The Great Blizzard of 2003

In February 2003, parts of Maryland were covered in 40 inches of snow, regions in West Virginia reported 37 inches and parts of New York received 2 feet. The Great Blizzard led to 20 deaths reported from Nebraska to New Jersey and over 2,000 flights were canceled. John F. Kennedy Airport saw an average snowfall of 2 inches per hour at one point. 

The New York City Blizzard of 2006

On February 11, 2006 New York City was blanketed with nearly 27 inches of snow, marking a half inch more than the previous record, set in 1947. The storm shut down all major airports in the city and marked the highest snowfall ever recorded in the city’s Central Park at the time.

Snowmageddon of 2010

The Washington, D.C., region was hit with 2 major storms in February 2010. “Snowmageddon” dumped 17.8 inches of snow on the area and over 200,000 homes and businesses lost power. Dulles Airport reported 32.4 inches at the time, while Philadelphia recorded its second-heaviest snowfall at 28.5 inches. The blizzards hit on February 4-7 and 9-11 and lead to iced over roads as far away as New Mexico. A total of 41 people died. 
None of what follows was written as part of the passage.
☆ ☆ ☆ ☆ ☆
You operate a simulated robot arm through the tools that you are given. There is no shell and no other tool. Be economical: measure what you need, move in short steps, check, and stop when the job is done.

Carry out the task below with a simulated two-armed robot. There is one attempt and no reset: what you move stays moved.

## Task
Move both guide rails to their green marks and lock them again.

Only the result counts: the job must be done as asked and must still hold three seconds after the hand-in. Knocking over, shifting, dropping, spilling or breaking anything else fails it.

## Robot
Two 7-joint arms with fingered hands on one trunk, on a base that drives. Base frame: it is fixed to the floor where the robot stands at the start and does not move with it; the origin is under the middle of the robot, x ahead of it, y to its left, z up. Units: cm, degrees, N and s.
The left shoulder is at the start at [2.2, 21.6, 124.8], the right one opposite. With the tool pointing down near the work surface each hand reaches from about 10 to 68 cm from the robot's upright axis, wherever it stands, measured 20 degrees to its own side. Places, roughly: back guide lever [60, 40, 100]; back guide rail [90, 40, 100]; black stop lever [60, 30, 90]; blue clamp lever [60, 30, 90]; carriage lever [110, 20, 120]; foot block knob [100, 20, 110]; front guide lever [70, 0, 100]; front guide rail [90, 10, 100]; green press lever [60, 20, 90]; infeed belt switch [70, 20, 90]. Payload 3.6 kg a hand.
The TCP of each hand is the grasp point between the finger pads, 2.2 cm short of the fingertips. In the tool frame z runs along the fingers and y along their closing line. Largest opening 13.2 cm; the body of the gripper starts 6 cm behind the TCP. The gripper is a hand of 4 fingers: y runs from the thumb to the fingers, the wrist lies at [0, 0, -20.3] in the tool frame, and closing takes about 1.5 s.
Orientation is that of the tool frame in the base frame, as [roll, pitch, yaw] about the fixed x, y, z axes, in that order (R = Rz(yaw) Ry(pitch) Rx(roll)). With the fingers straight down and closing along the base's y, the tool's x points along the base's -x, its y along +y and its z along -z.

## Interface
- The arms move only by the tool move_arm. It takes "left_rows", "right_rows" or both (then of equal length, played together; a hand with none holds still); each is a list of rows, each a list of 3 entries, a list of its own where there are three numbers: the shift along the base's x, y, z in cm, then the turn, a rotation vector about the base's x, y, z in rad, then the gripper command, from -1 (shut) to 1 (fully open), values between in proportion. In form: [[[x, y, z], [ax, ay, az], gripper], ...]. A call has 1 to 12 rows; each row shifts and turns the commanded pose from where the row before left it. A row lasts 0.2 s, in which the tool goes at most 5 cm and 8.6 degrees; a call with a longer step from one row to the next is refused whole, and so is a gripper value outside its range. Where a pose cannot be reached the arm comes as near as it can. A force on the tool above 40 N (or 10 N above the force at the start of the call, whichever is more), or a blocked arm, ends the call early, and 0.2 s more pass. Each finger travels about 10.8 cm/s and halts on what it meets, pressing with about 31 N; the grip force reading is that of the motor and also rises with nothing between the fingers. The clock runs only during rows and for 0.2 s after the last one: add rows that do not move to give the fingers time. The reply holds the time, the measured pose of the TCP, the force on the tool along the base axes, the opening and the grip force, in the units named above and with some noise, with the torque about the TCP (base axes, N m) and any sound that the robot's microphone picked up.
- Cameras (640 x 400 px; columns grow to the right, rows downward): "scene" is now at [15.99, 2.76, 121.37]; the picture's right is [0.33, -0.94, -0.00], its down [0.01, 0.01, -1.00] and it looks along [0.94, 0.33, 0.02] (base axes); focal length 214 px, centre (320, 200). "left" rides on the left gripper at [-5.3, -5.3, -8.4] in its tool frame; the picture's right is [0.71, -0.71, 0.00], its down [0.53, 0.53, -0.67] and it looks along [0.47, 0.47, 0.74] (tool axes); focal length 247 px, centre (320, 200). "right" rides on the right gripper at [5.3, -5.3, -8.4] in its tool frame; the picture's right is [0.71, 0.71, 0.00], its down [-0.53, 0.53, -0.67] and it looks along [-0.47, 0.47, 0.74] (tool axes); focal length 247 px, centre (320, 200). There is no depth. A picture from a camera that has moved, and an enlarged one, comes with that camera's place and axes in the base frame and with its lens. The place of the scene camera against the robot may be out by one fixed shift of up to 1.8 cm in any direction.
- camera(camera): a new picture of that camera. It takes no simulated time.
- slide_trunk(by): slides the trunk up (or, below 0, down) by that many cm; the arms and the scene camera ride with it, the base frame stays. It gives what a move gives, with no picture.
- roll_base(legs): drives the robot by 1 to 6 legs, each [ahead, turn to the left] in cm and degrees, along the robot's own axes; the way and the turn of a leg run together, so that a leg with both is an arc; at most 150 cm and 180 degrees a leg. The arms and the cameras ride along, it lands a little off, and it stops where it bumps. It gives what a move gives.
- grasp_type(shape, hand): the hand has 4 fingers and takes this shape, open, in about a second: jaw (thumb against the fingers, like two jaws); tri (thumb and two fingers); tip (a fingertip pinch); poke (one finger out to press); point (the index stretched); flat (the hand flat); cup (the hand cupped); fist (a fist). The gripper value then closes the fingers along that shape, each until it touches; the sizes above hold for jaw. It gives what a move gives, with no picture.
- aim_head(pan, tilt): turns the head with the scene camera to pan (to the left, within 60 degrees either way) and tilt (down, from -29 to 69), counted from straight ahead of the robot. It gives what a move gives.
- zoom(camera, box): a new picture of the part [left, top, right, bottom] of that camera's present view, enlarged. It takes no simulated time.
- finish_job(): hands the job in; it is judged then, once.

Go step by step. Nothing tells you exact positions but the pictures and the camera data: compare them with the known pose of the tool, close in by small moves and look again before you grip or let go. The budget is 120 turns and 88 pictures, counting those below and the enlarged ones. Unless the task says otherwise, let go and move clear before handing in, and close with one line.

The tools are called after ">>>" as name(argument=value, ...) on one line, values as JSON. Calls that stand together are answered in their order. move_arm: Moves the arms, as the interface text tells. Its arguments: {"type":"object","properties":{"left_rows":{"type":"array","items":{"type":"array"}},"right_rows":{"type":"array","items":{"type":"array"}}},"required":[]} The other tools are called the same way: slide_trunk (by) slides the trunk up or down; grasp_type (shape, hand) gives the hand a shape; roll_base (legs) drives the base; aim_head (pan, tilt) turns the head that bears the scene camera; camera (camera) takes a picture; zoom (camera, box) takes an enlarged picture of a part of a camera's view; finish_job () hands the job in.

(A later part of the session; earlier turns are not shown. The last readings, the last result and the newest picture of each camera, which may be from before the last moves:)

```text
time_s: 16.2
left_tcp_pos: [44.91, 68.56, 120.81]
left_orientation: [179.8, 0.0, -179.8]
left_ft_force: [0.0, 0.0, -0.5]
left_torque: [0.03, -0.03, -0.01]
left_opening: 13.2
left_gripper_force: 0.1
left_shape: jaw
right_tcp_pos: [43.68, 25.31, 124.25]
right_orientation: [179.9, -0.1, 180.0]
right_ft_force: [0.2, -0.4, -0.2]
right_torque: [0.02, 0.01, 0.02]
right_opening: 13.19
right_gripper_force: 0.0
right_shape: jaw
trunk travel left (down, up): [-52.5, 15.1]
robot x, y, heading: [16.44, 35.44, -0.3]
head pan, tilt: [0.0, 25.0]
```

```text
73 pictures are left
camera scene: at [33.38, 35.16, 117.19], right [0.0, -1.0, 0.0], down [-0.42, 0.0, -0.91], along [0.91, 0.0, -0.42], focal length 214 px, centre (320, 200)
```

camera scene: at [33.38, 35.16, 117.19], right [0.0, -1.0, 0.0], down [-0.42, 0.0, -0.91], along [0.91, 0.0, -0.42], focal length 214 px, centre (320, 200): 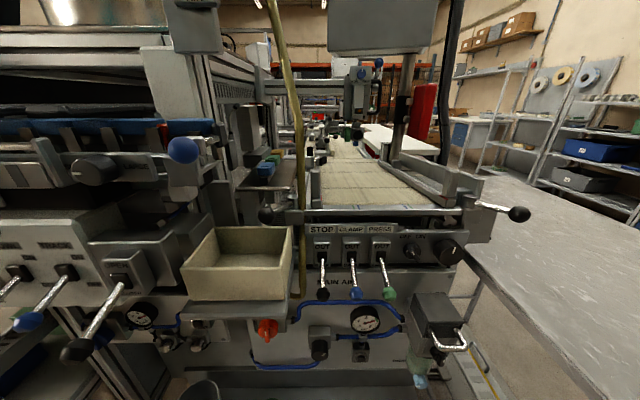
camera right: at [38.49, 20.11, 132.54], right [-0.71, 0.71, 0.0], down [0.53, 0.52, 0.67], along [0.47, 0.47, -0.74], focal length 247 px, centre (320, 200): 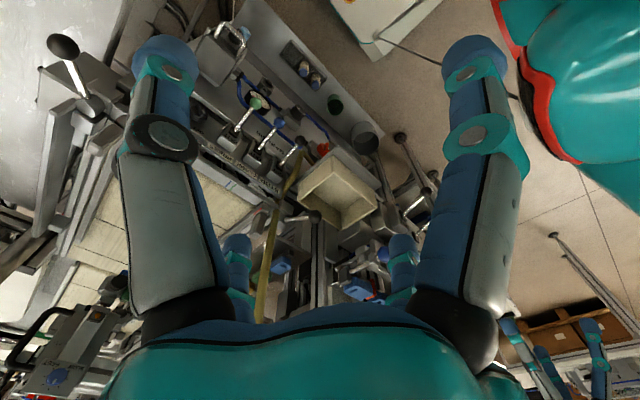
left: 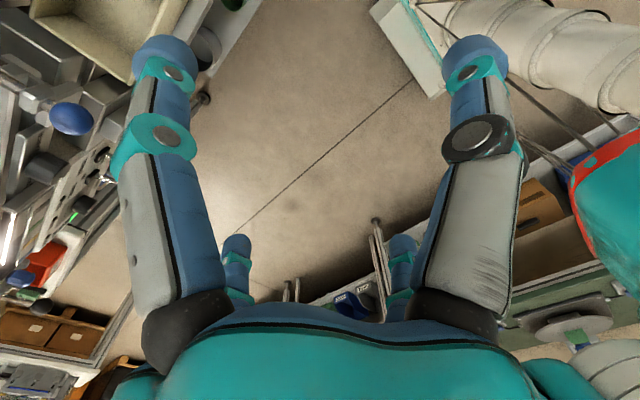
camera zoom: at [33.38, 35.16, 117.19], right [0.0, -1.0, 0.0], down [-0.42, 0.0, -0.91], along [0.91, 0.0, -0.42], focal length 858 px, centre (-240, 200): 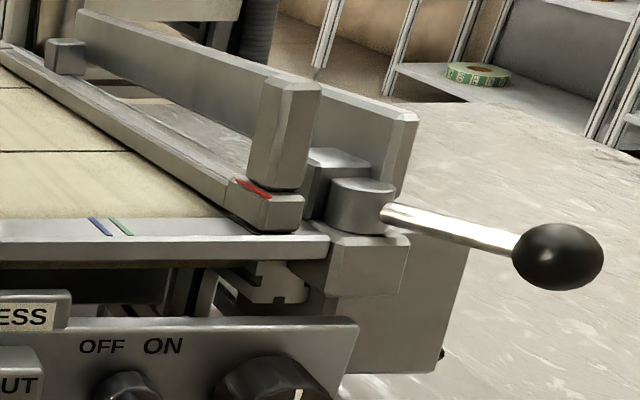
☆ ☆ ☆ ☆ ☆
Winter Storm Jonas of 2016

Winter Storm Jonas left up to three feet of snow in its wake when it struck the Northeast and Mid-Atlantic in 2016. Around 85 million people were affected by the snow. Baltimore reported between 15 and 30 inches while Glengary, W. Va., reported 42 inches. Snow fell in regions as far south as Georgia and the Florida panhandle, and 55 people died in the storm.